* BEGIN *

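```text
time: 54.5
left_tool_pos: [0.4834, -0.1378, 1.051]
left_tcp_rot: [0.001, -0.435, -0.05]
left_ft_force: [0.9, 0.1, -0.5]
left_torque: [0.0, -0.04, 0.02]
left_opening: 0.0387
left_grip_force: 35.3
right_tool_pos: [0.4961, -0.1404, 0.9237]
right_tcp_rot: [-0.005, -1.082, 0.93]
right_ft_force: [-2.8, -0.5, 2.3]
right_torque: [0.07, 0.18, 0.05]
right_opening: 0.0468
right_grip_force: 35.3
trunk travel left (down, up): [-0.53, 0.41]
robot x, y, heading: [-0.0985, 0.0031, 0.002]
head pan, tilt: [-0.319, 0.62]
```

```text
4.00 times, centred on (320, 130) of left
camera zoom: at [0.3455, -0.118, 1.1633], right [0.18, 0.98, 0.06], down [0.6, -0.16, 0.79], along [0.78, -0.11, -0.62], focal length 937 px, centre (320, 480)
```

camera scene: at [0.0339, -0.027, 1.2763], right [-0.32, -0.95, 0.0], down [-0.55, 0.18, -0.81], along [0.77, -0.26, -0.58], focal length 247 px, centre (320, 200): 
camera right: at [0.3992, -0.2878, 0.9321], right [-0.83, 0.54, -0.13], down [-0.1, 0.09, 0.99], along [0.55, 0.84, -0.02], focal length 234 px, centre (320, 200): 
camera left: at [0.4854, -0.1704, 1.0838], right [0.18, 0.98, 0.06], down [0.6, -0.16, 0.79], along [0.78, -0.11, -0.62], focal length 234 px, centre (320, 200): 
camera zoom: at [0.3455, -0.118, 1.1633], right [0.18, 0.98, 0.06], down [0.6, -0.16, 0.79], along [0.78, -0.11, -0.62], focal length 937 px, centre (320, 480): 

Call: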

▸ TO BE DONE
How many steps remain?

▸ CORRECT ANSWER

* END *

▸ TO BE DONE
Write out the listing's lines exactly, from its first line through the line that contains "camera right: at", and stop there. Write them as strings in a JSON array, leaving out blank lines.

▸ CORRECT ANSWER
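[
  "```text",
  "time: 54.5",
  "left_tool_pos: [0.4834, -0.1378, 1.051]",
  "left_tcp_rot: [0.001, -0.435, -0.05]",
  "left_ft_force: [0.9, 0.1, -0.5]",
  "left_torque: [0.0, -0.04, 0.02]",
  "left_opening: 0.0387",
  "left_grip_force: 35.3",
  "right_tool_pos: [0.4961, -0.1404, 0.9237]",
  "right_tcp_rot: [-0.005, -1.082, 0.93]",
  "right_ft_force: [-2.8, -0.5, 2.3]",
  "right_torque: [0.07, 0.18, 0.05]",
  "right_opening: 0.0468",
  "right_grip_force: 35.3",
  "trunk travel left (down, up): [-0.53, 0.41]",
  "robot x, y, heading: [-0.0985, 0.0031, 0.002]",
  "head pan, tilt: [-0.319, 0.62]",
  "```",
  "```text",
  "4.00 times, centred on (320, 130) of left",
  "camera zoom: at [0.3455, -0.118, 1.1633], right [0.18, 0.98, 0.06], down [0.6, -0.16, 0.79], along [0.78, -0.11, -0.62], focal length 937 px, centre (320, 480)",
  "```",
  "camera scene: at [0.0339, -0.027, 1.2763], right [-0.32, -0.95, 0.0], down [-0.55, 0.18, -0.81], along [0.77, -0.26, -0.58], focal length 247 px, centre (320, 200): ",
  "camera right: at [0.3992, -0.2878, 0.9321], right [-0.83, 0.54, -0.13], down [-0.1, 0.09, 0.99], along [0.55, 0.84, -0.02], focal length 234 px, centre (320, 200): "
]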